This Senate Bill Would Provide Legal Help to Immigrant Minors Facing Deportation
Feb. 12, 2016
[FUSION] – The most important factor in whether a child facing deportation gets to stay or not, studies have shown, is whether they have an attorney. But many of the thousands of Central American unaccompanied minors who are awaiting deportation hearings across the country face immigration judges with no legal representation.
A bill introduced in the Senate yesterday, the Fair Day in Court for Kids Act of 2016, would aim to change that. The measure, sponsored by Senate Majority Leader Harry Reid and several other Democratic senators, would require the federal government to appoint immigration lawyers for unaccompanied minors. It would also mandate representation for other people facing deportation who have disabilities or are survivors of abuse or torture.

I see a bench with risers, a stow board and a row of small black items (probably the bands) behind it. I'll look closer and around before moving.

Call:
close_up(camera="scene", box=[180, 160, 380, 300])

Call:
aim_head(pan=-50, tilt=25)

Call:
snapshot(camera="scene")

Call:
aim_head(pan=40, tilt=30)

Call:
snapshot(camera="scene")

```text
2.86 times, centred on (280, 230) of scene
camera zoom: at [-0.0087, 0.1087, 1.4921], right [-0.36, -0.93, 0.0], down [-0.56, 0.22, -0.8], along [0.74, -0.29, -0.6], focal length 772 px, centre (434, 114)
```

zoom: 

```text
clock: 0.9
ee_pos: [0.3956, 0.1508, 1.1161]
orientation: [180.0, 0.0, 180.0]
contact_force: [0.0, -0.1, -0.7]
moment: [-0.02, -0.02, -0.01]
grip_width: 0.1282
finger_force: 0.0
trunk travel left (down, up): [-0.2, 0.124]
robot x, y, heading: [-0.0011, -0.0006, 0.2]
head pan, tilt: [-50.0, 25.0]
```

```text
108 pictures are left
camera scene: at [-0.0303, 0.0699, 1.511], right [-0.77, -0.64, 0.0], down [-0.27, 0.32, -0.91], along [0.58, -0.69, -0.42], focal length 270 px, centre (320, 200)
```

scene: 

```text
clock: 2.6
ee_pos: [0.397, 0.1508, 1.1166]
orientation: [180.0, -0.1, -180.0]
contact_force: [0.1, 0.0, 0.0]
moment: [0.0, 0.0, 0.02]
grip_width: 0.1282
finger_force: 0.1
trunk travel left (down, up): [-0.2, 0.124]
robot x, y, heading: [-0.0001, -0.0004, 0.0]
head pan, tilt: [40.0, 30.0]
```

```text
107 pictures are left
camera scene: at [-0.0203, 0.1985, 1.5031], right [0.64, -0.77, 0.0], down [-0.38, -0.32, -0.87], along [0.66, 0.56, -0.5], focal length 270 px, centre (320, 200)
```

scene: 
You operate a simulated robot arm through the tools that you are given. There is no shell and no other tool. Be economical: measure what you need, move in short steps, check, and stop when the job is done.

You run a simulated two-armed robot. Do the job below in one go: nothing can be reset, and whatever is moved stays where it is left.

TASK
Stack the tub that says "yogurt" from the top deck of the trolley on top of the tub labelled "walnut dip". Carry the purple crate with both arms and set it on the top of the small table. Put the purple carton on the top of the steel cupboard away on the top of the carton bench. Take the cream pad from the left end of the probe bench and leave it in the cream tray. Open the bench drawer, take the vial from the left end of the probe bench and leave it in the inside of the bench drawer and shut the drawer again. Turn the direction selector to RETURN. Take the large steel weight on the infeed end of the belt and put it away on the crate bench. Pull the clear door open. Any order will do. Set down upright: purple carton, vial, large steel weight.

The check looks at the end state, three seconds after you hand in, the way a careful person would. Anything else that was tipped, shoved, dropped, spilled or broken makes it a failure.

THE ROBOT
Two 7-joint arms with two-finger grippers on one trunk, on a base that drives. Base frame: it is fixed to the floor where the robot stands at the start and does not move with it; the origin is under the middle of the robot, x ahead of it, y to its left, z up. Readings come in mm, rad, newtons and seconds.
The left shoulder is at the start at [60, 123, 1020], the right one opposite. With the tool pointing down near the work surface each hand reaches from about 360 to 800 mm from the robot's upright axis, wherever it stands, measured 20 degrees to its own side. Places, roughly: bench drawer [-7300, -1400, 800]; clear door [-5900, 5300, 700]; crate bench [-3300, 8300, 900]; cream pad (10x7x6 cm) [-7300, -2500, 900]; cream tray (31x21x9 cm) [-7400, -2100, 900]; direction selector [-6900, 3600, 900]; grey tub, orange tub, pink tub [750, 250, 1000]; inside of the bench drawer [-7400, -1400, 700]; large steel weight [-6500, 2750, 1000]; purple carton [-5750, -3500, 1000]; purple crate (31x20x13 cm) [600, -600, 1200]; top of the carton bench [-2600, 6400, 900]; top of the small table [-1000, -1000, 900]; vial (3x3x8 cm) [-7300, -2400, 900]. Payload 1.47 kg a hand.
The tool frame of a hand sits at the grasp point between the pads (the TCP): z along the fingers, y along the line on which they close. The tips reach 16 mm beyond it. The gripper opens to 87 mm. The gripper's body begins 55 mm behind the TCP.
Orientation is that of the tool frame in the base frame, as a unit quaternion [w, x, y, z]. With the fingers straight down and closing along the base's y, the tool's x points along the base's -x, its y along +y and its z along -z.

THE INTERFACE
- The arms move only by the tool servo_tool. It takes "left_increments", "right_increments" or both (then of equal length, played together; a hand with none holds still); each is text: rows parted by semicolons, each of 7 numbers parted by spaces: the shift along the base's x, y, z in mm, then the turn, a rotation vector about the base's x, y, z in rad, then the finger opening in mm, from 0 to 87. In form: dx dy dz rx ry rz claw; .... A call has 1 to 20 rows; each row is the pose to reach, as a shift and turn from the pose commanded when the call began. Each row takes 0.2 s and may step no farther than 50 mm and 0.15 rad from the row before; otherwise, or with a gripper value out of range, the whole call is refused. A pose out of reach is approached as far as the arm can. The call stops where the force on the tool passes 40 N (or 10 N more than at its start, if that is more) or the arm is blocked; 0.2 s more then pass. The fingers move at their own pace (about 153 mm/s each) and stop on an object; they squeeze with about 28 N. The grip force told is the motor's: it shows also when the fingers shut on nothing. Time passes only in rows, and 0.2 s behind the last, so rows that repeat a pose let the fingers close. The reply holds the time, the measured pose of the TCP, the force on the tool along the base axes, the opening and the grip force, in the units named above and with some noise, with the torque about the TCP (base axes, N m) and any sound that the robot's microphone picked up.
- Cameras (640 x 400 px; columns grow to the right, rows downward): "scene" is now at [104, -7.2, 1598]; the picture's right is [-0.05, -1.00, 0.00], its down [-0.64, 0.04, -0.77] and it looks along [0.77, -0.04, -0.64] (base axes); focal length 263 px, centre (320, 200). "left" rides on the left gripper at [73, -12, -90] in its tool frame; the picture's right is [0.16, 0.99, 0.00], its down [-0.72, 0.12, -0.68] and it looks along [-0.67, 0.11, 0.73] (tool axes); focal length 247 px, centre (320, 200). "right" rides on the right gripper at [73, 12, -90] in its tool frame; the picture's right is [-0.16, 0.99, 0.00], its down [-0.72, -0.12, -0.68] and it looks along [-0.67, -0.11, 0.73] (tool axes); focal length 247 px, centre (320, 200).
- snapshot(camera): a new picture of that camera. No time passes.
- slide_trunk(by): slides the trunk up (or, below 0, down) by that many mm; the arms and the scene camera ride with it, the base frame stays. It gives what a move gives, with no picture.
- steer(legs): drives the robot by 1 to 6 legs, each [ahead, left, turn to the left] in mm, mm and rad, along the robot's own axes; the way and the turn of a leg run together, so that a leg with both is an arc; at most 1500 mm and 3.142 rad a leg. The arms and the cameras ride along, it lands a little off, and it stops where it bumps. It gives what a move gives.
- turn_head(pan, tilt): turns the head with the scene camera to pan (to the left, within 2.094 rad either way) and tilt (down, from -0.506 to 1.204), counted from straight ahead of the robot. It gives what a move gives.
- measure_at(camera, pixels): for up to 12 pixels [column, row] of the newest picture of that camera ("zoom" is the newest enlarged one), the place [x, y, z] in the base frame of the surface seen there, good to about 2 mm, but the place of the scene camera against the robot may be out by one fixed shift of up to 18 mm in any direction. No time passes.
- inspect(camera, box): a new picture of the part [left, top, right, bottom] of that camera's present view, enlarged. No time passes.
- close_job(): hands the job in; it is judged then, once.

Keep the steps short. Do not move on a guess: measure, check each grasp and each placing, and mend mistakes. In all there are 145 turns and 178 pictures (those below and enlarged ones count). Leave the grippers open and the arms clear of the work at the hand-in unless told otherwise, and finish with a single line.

Children who have legal representation are five times more likely to win asylum. “Having a competent attorney can make the difference between life and death,” ACLU lawyer Joanne Lin said in a statement.
Now, lawyers are provided by a patchwork of nonprofits and pro bono organizations. In New York City, for example, the City Council provides funding to a coalition of legal groups to represent unaccompanied minors. But that funding doesn’t serve children living outside the city, like in Long Island or upstate New York. Some small pro bono projects are at work in states like Texas and California, but they’re overburdened with clients.
Overall, only about a third of children facing deportation have legal representation.
Gui Stampur, the Director of Legal Services for the Safe Passage Project, a group that represents unaccompanied minors in New York State, said about 80% of the children that his organization represents appear to qualify for immigration relief under U.S. law. But without representation, it would be almost impossible for them to navigate the maddeningly complex immigration court system.
The majority of children throughout the U.S. do not currently have counsel,” he said. “It’s a real tragedy given the age of the kids, given the incredibly traumatized history these children go through.”
One of Stampur’s clients, he said in a phone call from the hallway outside immigration court in downtown Manhattan, was a six-year-old girl from El Salvador whose feet didn’t touch the floor as she sat before her judge. She didn’t speak a word of English and didn’t understand the complicated legal proceedings that would determine whether she would be deported or not.
“Between the trauma, the age of the children, the language barrier, and really the fear of being in court… it’s incredibly scary for them,” Stampur said. Passing the Senate bill, he said, would be a “brave step in the right direction.”
It seems unlikely that the Senate bill has a good chance of passing the Republican-controlled Congress. Sen. Bob Menendez, one of the bill’s sponsors, has suggested attaching it to “must-pass legislation,” ThinkProgress reported.